Some feminists are interested in reviving the feminine images in the traditional religions, feminizing or androgynizing God, and rediscovering female role models. Others dismiss all traditional religions as patriarchal and are turning to witchcraft and Mother Goddess worship for a feminist spirituality. As shown above, Buddhism has a buried tradition of enlightened women role-models, and a rich pantheon of androgynous and feminine enlightened beings ("goddesses"). Especially in the Tibetan tradition, sophisticated visualization meditations involving these female images are used to awaken different latent aspects of our personality, working with powerful emotions to create enlightened states of mind. Feminist witchcraft and Buddhism both approach mythology and deity symbolism psychologically and creatively. However, in Buddhism (and originally in Hinduism), the diverse deity images are not only manifestations of the primal male and female principles present in each of us, but also manifestations of the Void, the enlightened Mind. (All the qualities typified by the great Bodhisattvas are inherent in humans and are not separated from the One Mind. Zen Patriarch Huang Po)

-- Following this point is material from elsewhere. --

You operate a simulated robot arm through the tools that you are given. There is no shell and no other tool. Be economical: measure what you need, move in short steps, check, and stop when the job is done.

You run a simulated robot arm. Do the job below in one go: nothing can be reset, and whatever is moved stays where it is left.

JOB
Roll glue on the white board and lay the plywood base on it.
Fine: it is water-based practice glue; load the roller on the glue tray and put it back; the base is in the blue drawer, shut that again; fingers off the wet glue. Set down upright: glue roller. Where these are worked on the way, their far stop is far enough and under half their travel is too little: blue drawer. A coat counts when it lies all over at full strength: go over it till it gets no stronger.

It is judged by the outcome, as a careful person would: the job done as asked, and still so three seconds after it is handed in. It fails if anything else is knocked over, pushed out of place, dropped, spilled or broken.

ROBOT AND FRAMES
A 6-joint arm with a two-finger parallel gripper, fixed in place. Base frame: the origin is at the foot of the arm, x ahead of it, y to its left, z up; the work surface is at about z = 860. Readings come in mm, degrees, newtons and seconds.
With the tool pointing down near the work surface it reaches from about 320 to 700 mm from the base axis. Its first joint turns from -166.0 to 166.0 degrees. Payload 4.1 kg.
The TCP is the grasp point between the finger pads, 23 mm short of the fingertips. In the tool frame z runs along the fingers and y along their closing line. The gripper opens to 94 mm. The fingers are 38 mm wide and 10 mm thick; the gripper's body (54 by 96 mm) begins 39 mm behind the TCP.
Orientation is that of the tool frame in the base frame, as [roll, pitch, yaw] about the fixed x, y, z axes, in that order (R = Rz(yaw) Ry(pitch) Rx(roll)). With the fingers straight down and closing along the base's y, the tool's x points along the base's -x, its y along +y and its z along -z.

The practice of feminist Buddhism, which perceives the androgynous Void beyond sexual identity, can ultimately lead to the full and honest expression of whatever men's and women's true natures finally turn out to be. It seems clear that the full integration of these two traditions, having arisen in different contexts and focusing on different parts of human experience, would not only contribute to women's practice of Buddhism, but to the fuller liberation of humanity.